## start DATA

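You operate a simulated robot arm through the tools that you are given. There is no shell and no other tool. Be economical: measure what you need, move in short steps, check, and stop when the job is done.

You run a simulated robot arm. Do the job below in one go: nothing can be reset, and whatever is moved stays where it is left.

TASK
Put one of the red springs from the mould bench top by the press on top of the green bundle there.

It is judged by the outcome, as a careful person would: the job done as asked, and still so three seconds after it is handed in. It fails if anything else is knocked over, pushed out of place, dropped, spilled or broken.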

## end DATA
## start TEXT SHOWN

Wednesday, June 13, 2012

from "Fifteen Theses on the Cute" by Frances Richard

I
Draw a circle, and ray out from it the abject, the melancholic, the wicked, the childlike. Now in the zones between add the erotic, the ironic, the narcotic, and the kitsch. Intersperse Romantic/Victorian, the Disney/consumerist, and the biologically deterministic. At the center of this many-spoked wheel lies a connective empty space. Label it CUTE.

IV
Cute marks a crucial absence. It guarantees, by definition, the nonappearance of malice, premeditation, irony, self-consciousness, accusation, or mercenary agenda. However, in its manufactured form cute remains a major locus for- in some ways is synonymous with- the manipulative gesture, the prepackaged, consumable, demonstration of (necessarily factitious) innocence, spontaneity, and need. Cute arises by manipulating the guarantee of non-manipulation. Professing its own demure and complete powerlessness, it gains power over and directs all interactions with it: parents wait upon the infant, not the other way around. Simultaneously referring to and negating its own vulnerability, cute functions as a self-fulfilling system, maintaining its image as 100% stolid and happy and obvious only by virtue of utter contingency.

## end TEXT SHOWN

PROBLEM A -> Repeat the span of the text shown whose first words are "Wednesday, June 13, 2012" and whose last words are "Label it CUTE.".
PROBLEM B -> Output exactly the lines running from the line containing "You run a simulated" through the line containing "Put one of the", and only those lines.

FINISHED ANSWER A ->
Wednesday, June 13, 2012

from "Fifteen Theses on the Cute" by Frances Richard

I
Draw a circle, and ray out from it the abject, the melancholic, the wicked, the childlike. Now in the zones between add the erotic, the ironic, the narcotic, and the kitsch. Intersperse Romantic/Victorian, the Disney/consumerist, and the biologically deterministic. At the center of this many-spoked wheel lies a connective empty space. Label it CUTE.

FINISHED ANSWER B ->
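You run a simulated robot arm. Do the job below in one go: nothing can be reset, and whatever is moved stays where it is left.

TASK
Put one of the red springs from the mould bench top by the press on top of the green bundle there.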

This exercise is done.